Молодые люди, как и следовало ожидать, желали связать свои судьбы, а Михаил Васильевич Сабашников оказался вовсе не против. Есть основания думать, что он никогда не пожалел об этом впоследствии: отношения с Леоновым у легендарного издателя были самыми тёплыми. Мы ещё вернёмся к истории общения Леонова с семейством Сабашниковых: там до сих пор таится одна, дурного толка, легенда, которую нам предстоит развенчать.

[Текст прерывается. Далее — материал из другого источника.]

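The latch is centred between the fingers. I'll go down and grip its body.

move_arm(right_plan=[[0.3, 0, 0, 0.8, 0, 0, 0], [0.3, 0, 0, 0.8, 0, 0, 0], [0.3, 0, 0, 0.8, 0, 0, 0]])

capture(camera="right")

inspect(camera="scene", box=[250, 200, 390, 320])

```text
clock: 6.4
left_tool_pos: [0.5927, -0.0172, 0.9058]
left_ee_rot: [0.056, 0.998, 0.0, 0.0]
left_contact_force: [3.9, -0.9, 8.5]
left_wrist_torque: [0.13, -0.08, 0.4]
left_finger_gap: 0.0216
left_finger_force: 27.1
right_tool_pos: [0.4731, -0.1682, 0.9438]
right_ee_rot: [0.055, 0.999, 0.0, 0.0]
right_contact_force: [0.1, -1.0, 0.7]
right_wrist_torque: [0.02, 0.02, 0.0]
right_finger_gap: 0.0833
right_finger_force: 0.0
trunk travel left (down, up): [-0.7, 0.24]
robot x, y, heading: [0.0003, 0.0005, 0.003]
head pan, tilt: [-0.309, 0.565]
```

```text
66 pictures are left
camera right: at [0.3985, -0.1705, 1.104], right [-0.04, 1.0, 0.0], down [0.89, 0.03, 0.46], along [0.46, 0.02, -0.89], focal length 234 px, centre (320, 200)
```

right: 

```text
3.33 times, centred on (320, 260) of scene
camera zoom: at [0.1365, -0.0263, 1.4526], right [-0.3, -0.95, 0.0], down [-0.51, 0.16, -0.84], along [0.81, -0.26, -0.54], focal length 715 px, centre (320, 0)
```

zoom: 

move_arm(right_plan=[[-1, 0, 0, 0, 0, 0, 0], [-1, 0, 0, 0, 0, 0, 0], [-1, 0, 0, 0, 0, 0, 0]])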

Получив «добро», молодые — теперь уже на полных основаниях — в ожидании свадьбы общались постоянно, гуляли по Москве, посещали выставки и музеи. Таня неизменно присутствовала на новых чтениях Леонида у Фалилеевых.
Свадьба случилась 25 июля 1923 года, отвечал за её устройство Михаил Васильевич. Молодой писатель ещё не имел серьёзных средств: даже на собственную свадьбу он пришёл не в пиджаке, а в суконной куртке. Оба родителя его были небогаты; более того — ни отца, ни матери на свадьбе не было. Почему так получилось, семейная легенда умалчивает. Может быть, Леонид решил не приглашать родителей — отца из Архангельска, а мать из деревни. Возможно, сами родители не смогли приехать, скажем, по материальным причинам. Хотя не станем исключать и возможность самого факта внутрисемейного раздора: о сложных отношениях Леонида и его отца мы уже упоминали; признаем, что и с матерью у него никогда не было душевной близости…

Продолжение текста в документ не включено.